I needed the ending to be sad because I need the catharsis. in a story about accepting certain things as they are and learning to find peace within yourself instead of depending on others changing or understanding you for you to finally be able to find it, the ending needed to be sad and hard because that's what it feels like to come to terms with the fact that only you can create your own peace, but that doesn't make it any less liberating. that was my ending. and it's something that I'm still learning, but I think I definitely did some therapy while I wrote this and I could see so much of my own journey reflected back at me in 140 fucking pages of script… I feel like i've definitely matured a lot emotionally.
even now I feel choked up thinking about how much this story, which I initially feared and dreaded not only because of the amount of work it represented but also because of how unnecessarily complicated and personal I had made it, means to me now. it's something I can never stop treasuring. it's something that I've come to find beautiful despite the shortcomings that I can still see in it but that I can still love so deeply for how much it changed and healed me.
it's been a deeply emotional journey.
and it's been extremely companionable, too. the friends that I made and the friendships that became deeper and more meaningful throughout this journey are invaluable to me. nothing does more for a friendship than some good trauma dumping at 7 a.m. so your friends can help you straighten out the kinks of your story two hours before turn in.

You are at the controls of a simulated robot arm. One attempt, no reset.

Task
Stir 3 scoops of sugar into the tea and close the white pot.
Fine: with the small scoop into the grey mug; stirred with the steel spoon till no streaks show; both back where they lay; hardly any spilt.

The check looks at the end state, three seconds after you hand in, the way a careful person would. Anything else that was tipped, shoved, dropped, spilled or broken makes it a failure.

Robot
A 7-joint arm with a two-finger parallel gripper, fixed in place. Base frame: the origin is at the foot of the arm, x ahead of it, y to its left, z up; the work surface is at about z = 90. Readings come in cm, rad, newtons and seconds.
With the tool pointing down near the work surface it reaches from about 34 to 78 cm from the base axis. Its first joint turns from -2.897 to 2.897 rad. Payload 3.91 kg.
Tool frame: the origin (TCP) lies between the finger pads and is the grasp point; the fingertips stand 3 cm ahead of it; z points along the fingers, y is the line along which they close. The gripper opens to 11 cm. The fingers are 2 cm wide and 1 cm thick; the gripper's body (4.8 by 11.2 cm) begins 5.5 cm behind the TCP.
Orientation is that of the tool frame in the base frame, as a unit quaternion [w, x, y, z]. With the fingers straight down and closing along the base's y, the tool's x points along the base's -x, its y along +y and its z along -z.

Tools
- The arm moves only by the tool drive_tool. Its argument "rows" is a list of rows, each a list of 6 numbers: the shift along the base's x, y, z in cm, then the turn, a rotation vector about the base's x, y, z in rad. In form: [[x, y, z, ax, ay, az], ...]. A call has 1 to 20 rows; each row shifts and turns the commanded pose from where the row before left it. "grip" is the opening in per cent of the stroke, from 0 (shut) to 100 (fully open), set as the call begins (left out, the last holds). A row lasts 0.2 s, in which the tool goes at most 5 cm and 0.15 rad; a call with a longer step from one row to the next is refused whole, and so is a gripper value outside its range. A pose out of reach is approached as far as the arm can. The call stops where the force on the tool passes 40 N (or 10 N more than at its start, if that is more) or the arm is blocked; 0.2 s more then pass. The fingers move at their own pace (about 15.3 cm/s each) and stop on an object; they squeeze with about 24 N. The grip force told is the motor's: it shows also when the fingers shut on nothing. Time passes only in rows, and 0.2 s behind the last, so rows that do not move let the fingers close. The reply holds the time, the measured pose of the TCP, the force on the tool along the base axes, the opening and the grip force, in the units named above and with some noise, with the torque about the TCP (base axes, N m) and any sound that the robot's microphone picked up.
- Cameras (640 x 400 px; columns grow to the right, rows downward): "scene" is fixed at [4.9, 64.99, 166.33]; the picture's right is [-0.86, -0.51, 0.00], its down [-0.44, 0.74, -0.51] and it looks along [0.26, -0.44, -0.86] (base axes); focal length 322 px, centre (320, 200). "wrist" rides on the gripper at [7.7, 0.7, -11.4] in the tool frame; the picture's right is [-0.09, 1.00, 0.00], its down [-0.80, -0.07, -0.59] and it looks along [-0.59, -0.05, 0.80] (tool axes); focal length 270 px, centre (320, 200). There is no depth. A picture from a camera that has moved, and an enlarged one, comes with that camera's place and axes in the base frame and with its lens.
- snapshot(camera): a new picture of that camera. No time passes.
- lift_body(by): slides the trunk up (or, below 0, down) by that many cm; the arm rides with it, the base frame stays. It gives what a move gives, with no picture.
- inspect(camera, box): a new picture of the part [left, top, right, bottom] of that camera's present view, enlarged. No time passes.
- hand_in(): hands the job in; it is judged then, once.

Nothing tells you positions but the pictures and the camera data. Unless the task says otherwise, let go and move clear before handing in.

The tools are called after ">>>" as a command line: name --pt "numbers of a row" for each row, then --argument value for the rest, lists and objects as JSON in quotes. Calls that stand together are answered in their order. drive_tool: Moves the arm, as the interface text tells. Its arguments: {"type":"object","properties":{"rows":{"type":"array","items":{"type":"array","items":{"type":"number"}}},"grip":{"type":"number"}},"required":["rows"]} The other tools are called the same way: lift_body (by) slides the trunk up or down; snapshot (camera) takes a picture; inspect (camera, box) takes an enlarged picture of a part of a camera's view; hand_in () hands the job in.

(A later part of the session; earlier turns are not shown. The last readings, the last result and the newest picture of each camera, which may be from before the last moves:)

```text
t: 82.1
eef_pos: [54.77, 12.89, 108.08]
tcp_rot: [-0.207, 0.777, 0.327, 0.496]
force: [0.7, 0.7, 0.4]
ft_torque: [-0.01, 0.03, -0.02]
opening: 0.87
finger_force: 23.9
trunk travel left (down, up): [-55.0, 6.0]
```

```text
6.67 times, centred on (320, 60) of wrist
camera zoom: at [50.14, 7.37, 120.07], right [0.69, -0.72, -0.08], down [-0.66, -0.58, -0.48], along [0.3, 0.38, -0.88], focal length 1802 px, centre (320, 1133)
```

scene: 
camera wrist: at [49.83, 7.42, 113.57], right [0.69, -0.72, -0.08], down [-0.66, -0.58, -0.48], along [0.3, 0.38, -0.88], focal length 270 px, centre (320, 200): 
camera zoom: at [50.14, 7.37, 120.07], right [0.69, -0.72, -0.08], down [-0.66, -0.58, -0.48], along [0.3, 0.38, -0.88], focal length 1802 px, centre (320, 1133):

I've felt so genuinely loved and supported it's enough to send high school me into a coma. despite a few trip ups I think this is the most secure and comfortable I've ever felt with any irl friend group ever, all thanks to the power of trauma bonding and storytelling.
after years and years of writing my own stories out of pure instinct and flying by the seat of my pants, I've been feeling all my knowledge coming to play while just thinking up new ideas. it's not only fic, but original stuff too. I can feel the gears turning subconsciously to really pull together more structured and meaningful stories without me really trying. I haven't written anything (yet) but I'm excited to put my kpop boys through it with my newly acquired skills. bet my profs didn't think I'd be taking all their teachings and applying them to more meaningful and fucked up gay sex and mind games but I hope they'll forgive my primitive yaoi mind. I'm just a girl.
closing this chapter almost physically hurts, because now I'm leaving the whimsy of cinema and starting my second specialty in corporate communications, which is also something I love, but it's very very different to scriptwriting. they won't make me watch movies as homework in corporate, that's for fucking sure, but I'll be glad to let my mind rest a little and get used to something more structured and objective rather than relying on my own creativity 100% of the time for every single project and turn in. I've been fighting at least three little guys I made up in my mind every single day for the past nine months.
I close this chapter with indescribable happiness, preemptive nostalgia, reinvigorated self-confidence, a slightly abated imposter syndrome and as much love as I can fit inside my heart. I have and will never, for a second, regret taking on scriptwriting and embarking on probably my most magical and beautiful year of school ever. I'm excited and scared for challenges ahead, but I don't think any of them will ever top this.